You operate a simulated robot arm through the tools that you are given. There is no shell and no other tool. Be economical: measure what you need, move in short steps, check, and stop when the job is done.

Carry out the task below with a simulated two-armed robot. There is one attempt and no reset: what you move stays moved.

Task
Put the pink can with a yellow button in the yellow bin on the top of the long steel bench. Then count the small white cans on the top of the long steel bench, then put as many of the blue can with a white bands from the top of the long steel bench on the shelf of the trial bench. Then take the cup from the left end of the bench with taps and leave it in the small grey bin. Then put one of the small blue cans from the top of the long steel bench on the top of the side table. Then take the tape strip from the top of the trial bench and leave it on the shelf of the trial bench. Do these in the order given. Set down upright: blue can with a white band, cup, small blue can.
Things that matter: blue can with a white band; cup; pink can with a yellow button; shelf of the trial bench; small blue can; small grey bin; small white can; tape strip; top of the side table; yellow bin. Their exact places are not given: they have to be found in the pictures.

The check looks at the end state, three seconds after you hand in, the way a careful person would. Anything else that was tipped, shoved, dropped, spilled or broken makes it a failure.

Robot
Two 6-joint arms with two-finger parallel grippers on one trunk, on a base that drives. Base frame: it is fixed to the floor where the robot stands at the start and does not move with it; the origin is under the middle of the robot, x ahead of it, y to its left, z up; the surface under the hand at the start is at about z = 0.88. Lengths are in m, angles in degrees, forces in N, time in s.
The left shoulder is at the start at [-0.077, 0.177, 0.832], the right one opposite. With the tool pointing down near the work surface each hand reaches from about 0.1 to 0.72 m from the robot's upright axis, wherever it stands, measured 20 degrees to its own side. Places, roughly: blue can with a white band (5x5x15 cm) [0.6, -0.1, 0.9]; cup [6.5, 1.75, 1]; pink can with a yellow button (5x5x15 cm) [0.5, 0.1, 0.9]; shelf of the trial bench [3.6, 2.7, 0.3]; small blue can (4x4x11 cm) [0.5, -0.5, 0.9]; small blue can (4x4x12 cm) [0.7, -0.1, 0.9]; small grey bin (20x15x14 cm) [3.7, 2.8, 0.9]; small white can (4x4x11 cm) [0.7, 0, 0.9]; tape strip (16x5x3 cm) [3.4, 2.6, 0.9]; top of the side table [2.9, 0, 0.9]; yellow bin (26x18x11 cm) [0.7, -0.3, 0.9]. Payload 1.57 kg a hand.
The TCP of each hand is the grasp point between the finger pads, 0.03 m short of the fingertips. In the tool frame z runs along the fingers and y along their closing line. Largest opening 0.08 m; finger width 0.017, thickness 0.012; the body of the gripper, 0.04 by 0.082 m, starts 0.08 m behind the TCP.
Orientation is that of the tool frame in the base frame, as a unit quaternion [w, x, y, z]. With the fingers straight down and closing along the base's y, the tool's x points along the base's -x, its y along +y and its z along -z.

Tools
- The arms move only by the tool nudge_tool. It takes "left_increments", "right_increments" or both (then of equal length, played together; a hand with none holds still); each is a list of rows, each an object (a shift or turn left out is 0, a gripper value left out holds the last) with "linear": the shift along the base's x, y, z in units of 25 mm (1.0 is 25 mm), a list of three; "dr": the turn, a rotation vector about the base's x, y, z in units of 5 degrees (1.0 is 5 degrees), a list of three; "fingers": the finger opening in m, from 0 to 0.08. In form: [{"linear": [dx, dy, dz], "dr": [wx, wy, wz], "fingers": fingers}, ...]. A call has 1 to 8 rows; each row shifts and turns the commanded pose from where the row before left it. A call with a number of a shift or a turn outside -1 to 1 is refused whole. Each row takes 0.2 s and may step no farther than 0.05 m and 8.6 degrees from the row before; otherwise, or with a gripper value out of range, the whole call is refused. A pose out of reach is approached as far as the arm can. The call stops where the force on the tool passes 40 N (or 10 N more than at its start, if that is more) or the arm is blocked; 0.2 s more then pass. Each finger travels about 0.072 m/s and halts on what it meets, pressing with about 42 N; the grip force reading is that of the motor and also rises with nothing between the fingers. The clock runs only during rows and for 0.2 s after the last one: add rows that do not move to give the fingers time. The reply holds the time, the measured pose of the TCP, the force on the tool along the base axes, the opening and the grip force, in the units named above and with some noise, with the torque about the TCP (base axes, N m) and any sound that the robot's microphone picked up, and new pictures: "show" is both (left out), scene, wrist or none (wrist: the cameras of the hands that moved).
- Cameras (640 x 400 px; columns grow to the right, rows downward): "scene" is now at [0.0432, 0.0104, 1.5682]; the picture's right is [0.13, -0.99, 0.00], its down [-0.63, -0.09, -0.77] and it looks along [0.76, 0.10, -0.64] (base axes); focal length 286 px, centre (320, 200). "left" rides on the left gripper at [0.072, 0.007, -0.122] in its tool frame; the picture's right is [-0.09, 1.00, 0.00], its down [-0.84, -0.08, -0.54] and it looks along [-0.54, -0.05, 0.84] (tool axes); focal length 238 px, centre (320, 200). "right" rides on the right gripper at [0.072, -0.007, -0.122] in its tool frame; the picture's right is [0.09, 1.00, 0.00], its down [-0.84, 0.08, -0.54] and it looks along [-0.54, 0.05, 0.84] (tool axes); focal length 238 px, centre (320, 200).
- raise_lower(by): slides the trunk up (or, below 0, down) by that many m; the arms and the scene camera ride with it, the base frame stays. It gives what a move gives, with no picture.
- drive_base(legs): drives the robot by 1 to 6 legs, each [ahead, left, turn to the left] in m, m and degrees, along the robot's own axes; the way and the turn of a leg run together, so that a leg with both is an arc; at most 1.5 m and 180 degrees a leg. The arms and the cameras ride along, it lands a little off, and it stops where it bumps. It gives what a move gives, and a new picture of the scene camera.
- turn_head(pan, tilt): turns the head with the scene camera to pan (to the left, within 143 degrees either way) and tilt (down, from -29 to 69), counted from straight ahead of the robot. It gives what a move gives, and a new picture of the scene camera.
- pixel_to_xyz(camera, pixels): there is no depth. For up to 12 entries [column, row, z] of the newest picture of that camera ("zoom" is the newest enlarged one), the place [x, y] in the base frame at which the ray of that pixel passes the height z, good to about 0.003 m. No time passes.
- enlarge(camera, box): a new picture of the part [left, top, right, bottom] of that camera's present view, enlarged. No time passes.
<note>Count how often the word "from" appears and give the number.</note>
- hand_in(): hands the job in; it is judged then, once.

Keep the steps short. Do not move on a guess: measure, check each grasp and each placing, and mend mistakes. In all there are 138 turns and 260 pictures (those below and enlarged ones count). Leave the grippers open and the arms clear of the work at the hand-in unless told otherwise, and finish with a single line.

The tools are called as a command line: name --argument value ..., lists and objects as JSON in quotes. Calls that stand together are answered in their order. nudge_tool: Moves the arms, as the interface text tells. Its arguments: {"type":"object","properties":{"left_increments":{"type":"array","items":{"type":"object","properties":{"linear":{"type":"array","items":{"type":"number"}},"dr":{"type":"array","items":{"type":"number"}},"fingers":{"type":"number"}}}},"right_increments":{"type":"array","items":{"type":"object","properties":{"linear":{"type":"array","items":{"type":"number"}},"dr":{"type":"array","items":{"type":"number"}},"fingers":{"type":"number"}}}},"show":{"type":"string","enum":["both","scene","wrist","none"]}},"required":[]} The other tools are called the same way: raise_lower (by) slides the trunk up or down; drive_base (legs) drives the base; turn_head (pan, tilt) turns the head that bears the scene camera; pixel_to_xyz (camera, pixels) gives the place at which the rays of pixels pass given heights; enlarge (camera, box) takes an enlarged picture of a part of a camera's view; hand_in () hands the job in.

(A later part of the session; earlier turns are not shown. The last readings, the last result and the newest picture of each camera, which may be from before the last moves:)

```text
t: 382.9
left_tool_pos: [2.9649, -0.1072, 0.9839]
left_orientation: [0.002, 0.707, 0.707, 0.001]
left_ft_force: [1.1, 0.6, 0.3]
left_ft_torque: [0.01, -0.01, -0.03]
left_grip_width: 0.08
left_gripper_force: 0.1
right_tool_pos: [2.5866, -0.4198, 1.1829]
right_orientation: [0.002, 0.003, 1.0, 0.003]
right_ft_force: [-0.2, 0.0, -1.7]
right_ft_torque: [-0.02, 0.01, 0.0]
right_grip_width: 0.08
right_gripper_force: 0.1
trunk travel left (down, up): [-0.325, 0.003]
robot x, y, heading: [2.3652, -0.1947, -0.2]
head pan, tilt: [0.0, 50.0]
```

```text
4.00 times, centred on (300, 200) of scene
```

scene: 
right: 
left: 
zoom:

_Given passage:_
BUKAN DUNIA BAWAH TANAH, TAPI TAK KITA KENALI.
Kemarin pagi saya melintasi jembatan kayu itu. Ada dua orang di bawah. Tampaknya sibuk. Saya berhenti. Mereka memegang tongkat pendek, pejal, dengan pemberat yang terendam air keruh kali. Akhirnya saya tak tahan untuk bertanya, “Maaf Pak, lagi nyari apa?”
“Nyari paku nih, Pak!” jawab salah seorang, yang muda. Dia menoleh sebentar kemudian kembali bekerja.
Jelas sudah persoalannya. Bonggol pemberat itu magnet, entah pretelan dari barang bekas apa. Kadang bonggol didiamkan dulu, kadang untuk mengubek-ubek. Cuma menempel satu, oh dua, aha lima batang paku! Lantas dia memungutnya dan memindahkannya ke wadah.
Sehari seorang bisa mendapatkan sekilo paku karatan. Sehari itu dari pagi sampai menjelang sore.
Saya tak melakukan wawancara berapa harga jualnya, siapa penampungnya. Tentu saya tak menanya siapa mereka, umurnya, asalnya. Dari sebuah amatan turistis di kota sendiri, yang sibuk dan bergegas, sesungguhnya kita takkan mendapatkan banyak hal. Jangankan galian, cerita permukaan dangkal pun tidak.
Tak ada waktu. Mengamati pekerjaan kaum yang terpinggirkan merupakan kemewahan. Tak semua orang, yang merasa sebagai “kelas menengah”, sanggup melakukannya — kecuali dalam keterjebakan situasi, dari menunggu di halte sampai duduk berdesakan dalam bus kota.
Tak ada waktu. Juga tak ada alasan. Kecuali pelintas iseng, yang menganggap setiap hari ada hal baru sehingga layak disyukuri. Karena tanpa itu hidup sungguh membosankan. Bahkan memuakkan. Tinggal beberapa langkah untuk bunuh diri.
Bukan pertama kali itu saya melihat orang menyusuri kali, atau bantaran kali, untuk mengais rezeki. Di kali yang membelah areal Mal Pondok Indah I lebih dari sekali saya melihatnya. Anda pun pernah, bahkan sering, melihatnya — entah di mana.
Cobalah lakukan percakapan singkat, dengan penuh simak, tapi akan mereka rasakan sebagai gangguan: dari titik manakah mereka mengawali perjalanan, lalu mencebur, dan seterusnya, lantas di titik manakah rute berakhir.

_Task instructions:_
1. Reproduce the wording of the given passage between "Jelas sudah persoalannya." and "memindahkannya ke wadah.", with both ends included.
2. The lines to extract from the data above begin with the line containing "Things that matter: blue" and end with the line containing "Two 6-joint arms". Extract them exactly, including both. Put them in a Markdown table headed No. and Line, one numbered row for each line that is not blank.

_Answers to the exercise:_
1.
Jelas sudah persoalannya. Bonggol pemberat itu magnet, entah pretelan dari barang bekas apa. Kadang bonggol didiamkan dulu, kadang untuk mengubek-ubek. Cuma menempel satu, oh dua, aha lima batang paku! Lantas dia memungutnya dan memindahkannya ke wadah.

2.
| No. | Line |
|---|---|
| 1 | Things that matter: blue can with a white band; cup; pink can with a yellow button; shelf of the trial bench; small blue can; small grey bin; small white can; tape strip; top of the side table; yellow bin. Their exact places are not given: they have to be found in the pictures. |
| 2 | The check looks at the end state, three seconds after you hand in, the way a careful person would. Anything else that was tipped, shoved, dropped, spilled or broken makes it a failure. |
| 3 | Robot |
| 4 | Two 6-joint arms with two-finger parallel grippers on one trunk, on a base that drives. Base frame: it is fixed to the floor where the robot stands at the start and does not move with it; the origin is under the middle of the robot, x ahead of it, y to its left, z up; the surface under the hand at the start is at about z = 0.88. Lengths are in m, angles in degrees, forces in N, time in s. |